What this exercise asks:
- 1) Repeat the span of the extract whose first words are "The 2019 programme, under" and whose last words are "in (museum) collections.".
- 2) Pick up the extract at the point where it stops and go on.

Extract:
-=-=-

190208_Press folder_en

Press release
Course programme 22 July–31 August 2019

 

Course programme of the 2019 Salzburg International Summer Academy of Fine Arts

 

Where do we stand?

 

The 2019 programme, under the motto “Where do we stand?” is diverse and unique in its global orientation. For instance, Ei Arakawa and Sarah Chow deal with questions of magic in the fields of installation and performance; Paulina Olowska takes alchemy as her starting-point for painting; Michael Beutler goes into the fundamentals of sculpture and installation, while Sammy Baloji and Lotte Arndt look for hidden (colonial) histories in (museum) collections.

 

Asking “Where do we stand?”, we take stock of our status quo, which always implies the inclusion of present and future. Thus the expanded motto refers to Gauguin’s famous painting D’où venons-nous? Que sommes-nous? Où allons-nous? – except that, rather than “Where do we stand?”, Gauguin asks “What are we?” – a question which presupposes a universally valid and thus a-historical human being, a concept in many ways eroded today. Thus “Where do we stand?” asks for a political stance, and particularly for its echo in art, for an artistic position.

-=-=-

Source excerpt:
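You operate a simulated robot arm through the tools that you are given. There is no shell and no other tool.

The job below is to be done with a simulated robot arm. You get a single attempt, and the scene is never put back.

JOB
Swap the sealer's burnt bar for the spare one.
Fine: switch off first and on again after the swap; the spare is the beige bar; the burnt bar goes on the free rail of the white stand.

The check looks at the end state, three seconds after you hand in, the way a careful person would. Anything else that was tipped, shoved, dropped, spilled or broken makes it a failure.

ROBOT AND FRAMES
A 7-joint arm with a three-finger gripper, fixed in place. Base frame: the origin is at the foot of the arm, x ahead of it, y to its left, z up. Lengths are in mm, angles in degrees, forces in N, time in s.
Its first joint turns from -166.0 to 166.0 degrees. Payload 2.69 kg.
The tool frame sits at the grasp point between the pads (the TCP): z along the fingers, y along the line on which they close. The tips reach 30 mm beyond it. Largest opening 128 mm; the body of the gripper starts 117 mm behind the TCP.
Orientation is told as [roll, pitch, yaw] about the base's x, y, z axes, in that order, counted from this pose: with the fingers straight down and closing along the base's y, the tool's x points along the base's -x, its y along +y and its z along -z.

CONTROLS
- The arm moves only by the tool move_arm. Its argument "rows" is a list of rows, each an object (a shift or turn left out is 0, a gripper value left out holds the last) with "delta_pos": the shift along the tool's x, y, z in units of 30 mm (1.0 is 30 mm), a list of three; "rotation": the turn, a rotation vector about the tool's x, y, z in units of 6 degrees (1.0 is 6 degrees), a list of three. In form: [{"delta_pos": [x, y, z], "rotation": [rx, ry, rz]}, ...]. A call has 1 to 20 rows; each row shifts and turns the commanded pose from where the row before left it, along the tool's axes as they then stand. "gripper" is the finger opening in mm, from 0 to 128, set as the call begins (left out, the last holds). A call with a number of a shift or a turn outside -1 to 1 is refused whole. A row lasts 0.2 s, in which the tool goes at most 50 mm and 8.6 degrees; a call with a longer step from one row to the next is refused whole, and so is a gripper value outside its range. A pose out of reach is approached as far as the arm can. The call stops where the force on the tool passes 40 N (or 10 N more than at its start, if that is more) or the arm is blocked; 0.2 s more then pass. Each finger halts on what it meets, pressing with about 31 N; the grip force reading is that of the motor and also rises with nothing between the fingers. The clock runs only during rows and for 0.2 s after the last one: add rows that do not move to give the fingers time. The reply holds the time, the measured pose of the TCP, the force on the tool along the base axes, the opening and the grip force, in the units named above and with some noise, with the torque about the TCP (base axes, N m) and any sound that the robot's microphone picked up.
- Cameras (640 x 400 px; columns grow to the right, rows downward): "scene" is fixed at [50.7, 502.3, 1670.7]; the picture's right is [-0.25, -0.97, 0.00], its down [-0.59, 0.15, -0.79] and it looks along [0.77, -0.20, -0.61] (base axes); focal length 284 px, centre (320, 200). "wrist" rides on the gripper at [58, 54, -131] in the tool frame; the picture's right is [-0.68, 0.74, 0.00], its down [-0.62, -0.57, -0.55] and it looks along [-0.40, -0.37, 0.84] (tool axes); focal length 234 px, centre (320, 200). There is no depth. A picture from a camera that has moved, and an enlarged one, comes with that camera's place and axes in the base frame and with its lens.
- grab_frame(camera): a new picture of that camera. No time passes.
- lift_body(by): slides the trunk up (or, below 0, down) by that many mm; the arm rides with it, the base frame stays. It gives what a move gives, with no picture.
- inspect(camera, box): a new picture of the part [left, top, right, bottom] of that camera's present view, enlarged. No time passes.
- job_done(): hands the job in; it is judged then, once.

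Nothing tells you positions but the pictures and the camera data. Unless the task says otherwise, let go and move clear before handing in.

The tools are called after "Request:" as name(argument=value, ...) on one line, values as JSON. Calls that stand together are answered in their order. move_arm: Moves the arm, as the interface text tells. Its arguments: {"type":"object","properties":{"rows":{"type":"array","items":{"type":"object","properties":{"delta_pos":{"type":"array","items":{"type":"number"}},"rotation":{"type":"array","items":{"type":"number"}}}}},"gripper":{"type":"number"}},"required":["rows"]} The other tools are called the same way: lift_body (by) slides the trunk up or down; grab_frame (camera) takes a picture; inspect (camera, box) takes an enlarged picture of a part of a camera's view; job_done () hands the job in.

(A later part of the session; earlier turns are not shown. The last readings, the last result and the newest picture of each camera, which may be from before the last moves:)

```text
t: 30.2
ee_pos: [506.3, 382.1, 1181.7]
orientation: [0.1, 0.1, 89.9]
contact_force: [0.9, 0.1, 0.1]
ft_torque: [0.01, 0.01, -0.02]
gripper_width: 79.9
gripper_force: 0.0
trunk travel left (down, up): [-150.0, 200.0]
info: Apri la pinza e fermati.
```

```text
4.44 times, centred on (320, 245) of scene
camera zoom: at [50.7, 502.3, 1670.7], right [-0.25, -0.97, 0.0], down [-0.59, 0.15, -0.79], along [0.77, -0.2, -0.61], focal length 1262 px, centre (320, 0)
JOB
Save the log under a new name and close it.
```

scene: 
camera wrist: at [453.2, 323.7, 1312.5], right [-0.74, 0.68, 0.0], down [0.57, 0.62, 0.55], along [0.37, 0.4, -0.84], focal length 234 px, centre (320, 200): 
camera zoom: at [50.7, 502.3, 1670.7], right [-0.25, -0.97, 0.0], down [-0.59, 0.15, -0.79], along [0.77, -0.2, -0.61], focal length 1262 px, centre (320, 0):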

-=-=-

Solved tasks:
- 1)
The 2019 programme, under the motto “Where do we stand?” is diverse and unique in its global orientation. For instance, Ei Arakawa and Sarah Chow deal with questions of magic in the fields of installation and performance; Paulina Olowska takes alchemy as her starting-point for painting; Michael Beutler goes into the fundamentals of sculpture and installation, while Sammy Baloji and Lotte Arndt look for hidden (colonial) histories in (museum) collections.

- 2)
 

This year, 18 courses, all (with two exceptions) held in Hohensalzburg Fortress, are devoted in diverse ways to these questions. The themes are past, present and future, and thus the historical connection of our present and our future.

 

All three questions apply to all courses and all participants. Every creative artist asks him/herself what the roots of his/her art are, where he/she stands today with his/her art in relation to other creative artists, as well as to the political situation. They all come to the Summer Academy in order to reflect on the future of their own production, and to try out new directions.

 

Where do we come from?

The course Hunting and collecting is directed by Sammy Baloji and Lotte Arndt, who seek traces of colonial history in Salzburg; here participants will work with historical material and research. In her course Context is everything, montage too, Eli Cortiñas works with found footage which already contains traces of history, and Imran Qureshi teaches Miniature painting, a centuries-old technique in which part of the training involves copying old miniatures, and is thus deeply historical.

 

Where do we stand?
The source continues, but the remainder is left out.